MPs unlike ministers not duty-bound to tell the truth, Standards Commissioner says in report
Unlike ministers, MPs are not explicitly bound by an obligation of honesty under their code of ethics, with that obligation appearing only in the code applicable to ministers and parliamentary secretaries • Commissioner finds Claudette Buttigieg gave false picture on major waste treatment project in protest speech
Members of Parliament are not legally bound to tell the truth, the Standards Commissioner Joe Azzopardi stated in a report.
The comment came in a decision to halt an investigation into claims that Opposition MP Claudette Buttigieg spread false information about a major waste treatment project.
In a decision published this week, the Commissioner for Standards in Public Life concluded that while MP Claudette Buttigieg gave a “false impression” of what an environmental study said about a proposed thermal treatment facility at Magħtab, her actions did not breach the code of ethics governing MPs.
The case stemmed from a complaint filed by WasteServ CEO Richard Bilocca, who accused Buttigieg of making misleading statements during a public protest and in Parliament about the impact of the planned facility on air quality and nearby localities.

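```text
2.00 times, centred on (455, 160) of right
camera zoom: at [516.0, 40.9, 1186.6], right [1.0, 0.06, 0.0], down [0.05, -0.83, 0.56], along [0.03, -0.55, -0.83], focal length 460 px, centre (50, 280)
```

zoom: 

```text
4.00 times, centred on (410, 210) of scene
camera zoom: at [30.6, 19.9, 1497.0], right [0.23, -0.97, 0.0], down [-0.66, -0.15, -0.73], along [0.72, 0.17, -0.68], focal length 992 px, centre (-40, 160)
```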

The commissioner immediately ruled out examining statements made in Parliament, noting MPs’ conduct inside the House falls under the Speaker’s authority, not his office. That left only remarks Buttigieg made at a protest on May 10, 2025, as potentially investigable.
Those remarks, the commissioner found, misrepresented the conclusions of an environmental assessment by suggesting that all localities within a six-kilometre radius, including Valletta, would be negatively affected by the project. In reality, the study found that emissions would remain within regulatory limits and that impacts on air quality would be minimal.
“Intentionally or not,” the decision states, Buttigieg “gave a false picture” of what the study actually concluded.
However, Azzopardi stressed this alone was not enough to amount to an ethical breach. Unlike ministers, MPs are not explicitly bound by an obligation of honesty under their code of ethics. That obligation appears only in the code applicable to ministers and parliamentary secretaries.
“For reasons that are difficult to explain,” the decision notes, the duty of honesty “was not included in the code of ethics for members of Parliament,” effectively meaning that an MP who is not a minister “does not have a duty to tell the truth” under the current rules.
The complainant had relied on a general provision requiring MPs to act in a way that upholds the dignity of the House. But the commissioner said this article sets a high threshold and cannot be used to fill gaps left elsewhere in the code. Treating any untrue statement as a breach, he argued, would amount to rewriting the law.
As a result, the investigation was discontinued.
The decision closes by recalling that as far back as 2020, the first standards commissioner had recommended new codes of ethics for MPs and ministers to address such shortcomings — including the introduction of an explicit duty of honesty for MPs. That recommendation has yet to be implemented.